Me sale del corazón un canto de gratitud por este año como Obispo que comenzó en esta nuestra catedral que para mí es matriz. Aquel día tenía el corazón encogido por lo que se me venía encima. Pocos años antes, mi vida había dado también un vuelco radical. Cuando hice las bodas de plata sacerdotales había levado anclas de todo para ir a Cuba, dejando atrás familia, pertenencias, con la confianza puesta en Dios… Entonces lo entendí como una llamada que Dios me hacía, con alegría me di cuenta que el Señor seguía contando conmigo a pesar de mi pobreza. Fue una experiencia gratificante: mi vocación está viva. Y respondí con decisión y quizás hasta con orgullo, con valentía, hasta con heroísmo como quien quema las naves para no volver la vista atrás: Aquí estoy, Señor, cuenta conmigo, le dije al Señor de nuevo. Pero cuando recibí la llamada del nuncio diciéndome que el Santo Padre le ha nombrado Obispo de Coria-Cáceres, las cosas fueron muy diferentes. No es lo mismo ir a misiones, que asumir como pastor de una diócesis. El corazón se encogió. Es más fácil entender como servicio desprendido ir a misiones que dar un paso adelante como Obispo. Cuando fui a Cuba me lancé con entusiasmo a volar libre y sin ataduras; ahora sentía que el Señor me había acorralado y no podía escapar, consciente del reto grande personal no exento de incertidumbres y del vértigo de la responsabilidad. No dije: Aquí me tienes, Señor, cuenta conmigo. Sino: No me abandones, esto es cosa tuya.

Después de este año, en el que he perdido a mi madre (pérdida irreparable), quiero dar gracias a Dios porque no me ha abandonado. Me ha dado fuerzas y ánimos que no conocía. y sobre todo me ha dado hermanos, amigos, familias, colaboradores… me ha sostenido, y no me ha dejado de la mano. Cada día le pido cada día no ser obstáculo para que él obre, que la Iglesia es suya y no mía, y que incluso mis pobrezas y limitaciones sean la caja de resonancia para que resuene con más fuerza su voz y sea más clara su presencia.

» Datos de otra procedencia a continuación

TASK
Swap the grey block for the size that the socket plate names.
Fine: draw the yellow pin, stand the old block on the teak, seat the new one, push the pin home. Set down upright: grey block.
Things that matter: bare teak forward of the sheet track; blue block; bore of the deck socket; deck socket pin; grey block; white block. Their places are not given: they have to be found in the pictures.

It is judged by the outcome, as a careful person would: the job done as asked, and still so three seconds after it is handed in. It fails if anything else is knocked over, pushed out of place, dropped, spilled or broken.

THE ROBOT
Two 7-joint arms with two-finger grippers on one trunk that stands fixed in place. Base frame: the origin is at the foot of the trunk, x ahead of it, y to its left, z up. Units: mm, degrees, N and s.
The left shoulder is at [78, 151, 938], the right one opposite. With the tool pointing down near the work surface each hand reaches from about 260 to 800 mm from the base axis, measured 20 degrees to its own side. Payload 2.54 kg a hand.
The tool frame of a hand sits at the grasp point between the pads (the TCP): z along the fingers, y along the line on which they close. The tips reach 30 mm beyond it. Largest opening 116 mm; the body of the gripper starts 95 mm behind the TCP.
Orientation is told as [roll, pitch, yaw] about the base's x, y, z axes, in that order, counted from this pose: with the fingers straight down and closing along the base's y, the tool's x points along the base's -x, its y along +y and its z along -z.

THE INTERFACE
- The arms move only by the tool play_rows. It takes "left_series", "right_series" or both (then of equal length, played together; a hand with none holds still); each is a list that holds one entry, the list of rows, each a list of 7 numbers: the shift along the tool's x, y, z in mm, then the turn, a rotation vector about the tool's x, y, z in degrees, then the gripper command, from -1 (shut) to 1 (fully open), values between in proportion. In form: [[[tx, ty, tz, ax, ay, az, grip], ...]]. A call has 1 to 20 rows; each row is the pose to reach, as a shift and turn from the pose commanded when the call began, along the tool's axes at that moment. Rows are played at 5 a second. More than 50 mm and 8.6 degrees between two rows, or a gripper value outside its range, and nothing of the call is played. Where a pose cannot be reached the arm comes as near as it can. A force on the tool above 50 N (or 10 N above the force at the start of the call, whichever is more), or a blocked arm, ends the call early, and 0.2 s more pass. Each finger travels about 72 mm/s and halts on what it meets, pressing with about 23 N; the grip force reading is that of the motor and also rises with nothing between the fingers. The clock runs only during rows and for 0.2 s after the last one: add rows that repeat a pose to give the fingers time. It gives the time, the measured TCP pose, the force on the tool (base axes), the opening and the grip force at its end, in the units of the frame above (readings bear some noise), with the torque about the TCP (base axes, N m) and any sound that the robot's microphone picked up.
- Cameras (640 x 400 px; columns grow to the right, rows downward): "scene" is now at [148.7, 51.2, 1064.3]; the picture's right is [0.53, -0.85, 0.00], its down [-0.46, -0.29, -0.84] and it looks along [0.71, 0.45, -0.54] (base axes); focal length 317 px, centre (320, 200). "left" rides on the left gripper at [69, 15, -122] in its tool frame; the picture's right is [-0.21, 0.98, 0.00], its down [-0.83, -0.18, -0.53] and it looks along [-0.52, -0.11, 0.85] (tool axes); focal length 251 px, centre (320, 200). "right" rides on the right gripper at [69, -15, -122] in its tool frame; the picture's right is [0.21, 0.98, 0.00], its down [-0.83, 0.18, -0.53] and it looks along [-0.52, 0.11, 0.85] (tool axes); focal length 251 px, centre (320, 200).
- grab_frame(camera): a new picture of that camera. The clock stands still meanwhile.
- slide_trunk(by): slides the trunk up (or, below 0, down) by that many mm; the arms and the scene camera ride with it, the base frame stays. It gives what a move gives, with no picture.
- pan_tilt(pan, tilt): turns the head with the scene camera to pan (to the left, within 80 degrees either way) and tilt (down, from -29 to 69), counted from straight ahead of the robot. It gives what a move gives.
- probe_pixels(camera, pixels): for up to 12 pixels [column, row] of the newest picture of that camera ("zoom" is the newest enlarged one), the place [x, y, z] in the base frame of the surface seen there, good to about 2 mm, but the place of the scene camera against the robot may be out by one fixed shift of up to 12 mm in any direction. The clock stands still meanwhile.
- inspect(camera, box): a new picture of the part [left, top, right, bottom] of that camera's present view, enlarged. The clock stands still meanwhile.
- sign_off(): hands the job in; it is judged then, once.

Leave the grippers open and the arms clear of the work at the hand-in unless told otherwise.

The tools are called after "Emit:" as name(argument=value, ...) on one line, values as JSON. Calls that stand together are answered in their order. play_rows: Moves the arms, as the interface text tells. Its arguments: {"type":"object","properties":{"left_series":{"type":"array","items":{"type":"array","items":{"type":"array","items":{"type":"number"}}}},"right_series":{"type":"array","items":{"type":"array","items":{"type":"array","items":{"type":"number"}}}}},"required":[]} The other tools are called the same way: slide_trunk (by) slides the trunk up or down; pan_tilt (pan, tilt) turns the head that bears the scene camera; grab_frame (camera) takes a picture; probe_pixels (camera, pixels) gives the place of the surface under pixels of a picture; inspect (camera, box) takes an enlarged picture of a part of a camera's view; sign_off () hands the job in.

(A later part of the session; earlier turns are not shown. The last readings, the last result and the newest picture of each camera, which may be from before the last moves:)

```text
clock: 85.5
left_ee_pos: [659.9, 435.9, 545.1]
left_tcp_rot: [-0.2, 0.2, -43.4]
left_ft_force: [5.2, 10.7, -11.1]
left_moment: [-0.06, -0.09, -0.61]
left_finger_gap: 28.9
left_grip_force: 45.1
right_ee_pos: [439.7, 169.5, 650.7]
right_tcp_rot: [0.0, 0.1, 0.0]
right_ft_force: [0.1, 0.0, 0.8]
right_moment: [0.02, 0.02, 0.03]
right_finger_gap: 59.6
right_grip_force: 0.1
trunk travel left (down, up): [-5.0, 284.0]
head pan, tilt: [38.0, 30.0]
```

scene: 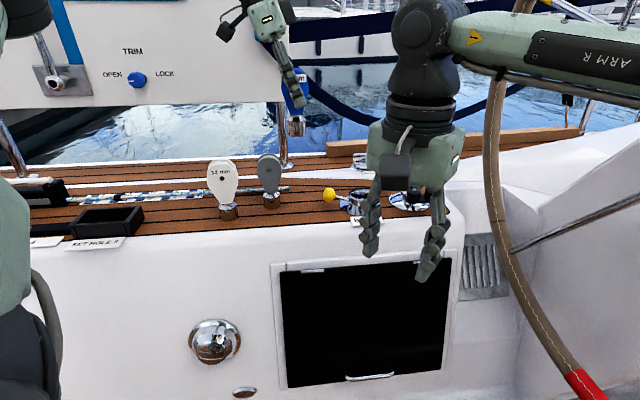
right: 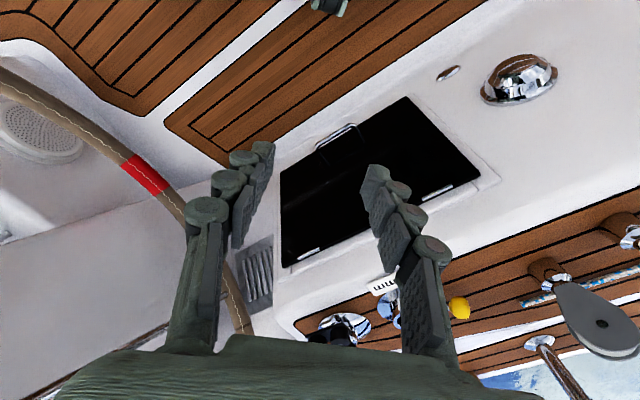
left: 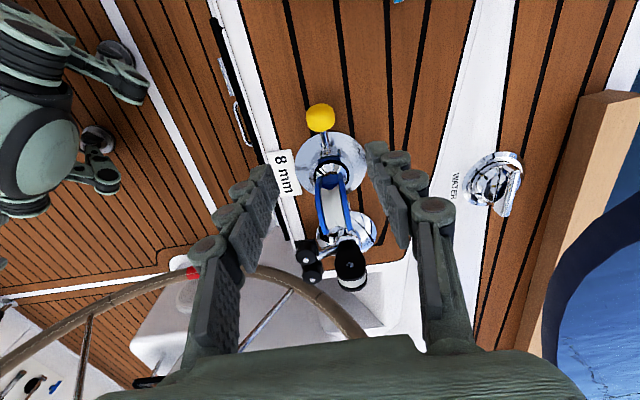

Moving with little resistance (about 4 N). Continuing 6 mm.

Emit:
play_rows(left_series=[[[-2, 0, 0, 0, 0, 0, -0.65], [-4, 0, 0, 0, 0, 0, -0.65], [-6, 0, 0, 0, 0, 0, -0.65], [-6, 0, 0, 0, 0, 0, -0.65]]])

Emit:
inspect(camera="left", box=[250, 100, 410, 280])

El año pasado por estas mismas fechas, proclamábamos la página del evangelio que acabamos de escuchar, si bien tomada de san Lucas. Y con estas palabras de Jesús hacía mi primera predicación como Obispo, unas palabras que sentí providenciales, como hoy, porque en ellas resuena mi lema episcopal: Ministerium reconciliationis. Volver hoy sobre ellas es como hacer un examen de conciencia a un año vista, renovar la gracia de la ordenación y mi vocación de anunciar y trabajar por la reconciliación de los hombres con Dios.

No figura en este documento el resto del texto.